Caroline Spelman, the Secretary of State at Defra, commented: ‘Scientific evidence is absolutely crucial at Defra and helps us to make the right decisions on how to protect and improve the environment’. She said she looked forward to working with Professor Boyd to ‘continue the department's reputation for scientific excellence.'

The need to ensure that science is fully embedded in departmental decision-making structures seems self-evident and one would have thought that, given all the debate on this subject over the years (see, for example, VR, March 5, 2011, vol 168, p 224), this would now be the case. However, judging from a recent report from the House of Lords Science and Technology Committee on the role of chief scientific advisers*, there is still considerable variation between government departments and still scope for improvement.

It is interesting to read, for example, that the Treasury only got around to appointing its first chief scientific adviser in June last year, and that the committee's inquiry was partly prompted by concerns about the role and status of chief scientific advisers in some departments. These included a proposed downgrading of the post at the Ministry of Defence, as well as extended vacancies in the Department of Culture, Media and Sport, the Department of Transport and the Department of Business, Innovation and Skills. The committee also reports having received evidence of ‘obstacles’ that chief scientific advisers can encounter when seeking to inform the policymaking process, and that some advisers had only limited access to ministers. It says it was not its intention to question the overall effectiveness of the system of chief scientific advisers, which, it points out, has much to commend it. However, its report does tend to reinforce the impression that, in some parts of Whitehall at least, Sir Winston Churchill's maxim that ‘Scientists should be on tap, but not on top’ still applies.

The committee identifies a number of characteristics – both institutional and personal – that are necessary to allow chief scientific advisers to operate effectively, and makes a number of recommendations aimed at strengthening their role across government.

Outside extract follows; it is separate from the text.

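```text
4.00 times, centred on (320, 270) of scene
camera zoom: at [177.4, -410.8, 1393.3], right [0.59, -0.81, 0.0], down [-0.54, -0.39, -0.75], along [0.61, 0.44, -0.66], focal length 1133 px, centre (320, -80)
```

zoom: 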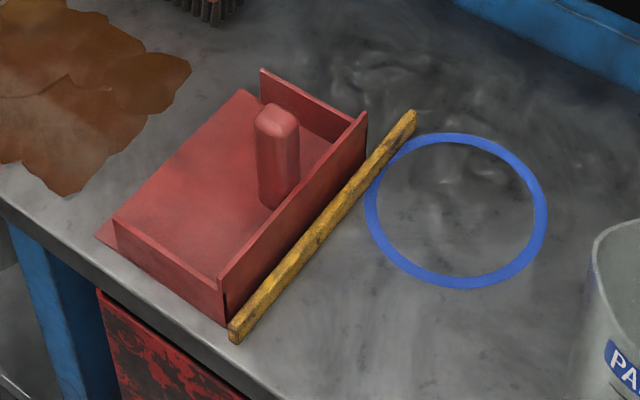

As in the House of Commons select committee's report in 2006, Defra comes out rather better from the House of Lords report than many other government departments. This, to an extent, is reassuring. The report is primarily concerned with ensuring that chief scientific advisers have enough clout in their departments to be able to fulfil their roles effectively, although the point is rightly made that decisions rest with ministers. Given the nature and scale of the challenges falling within Defra's remit, and the crucial role of science in helping to solve them, its chief scientific adviser needs all the clout he can get.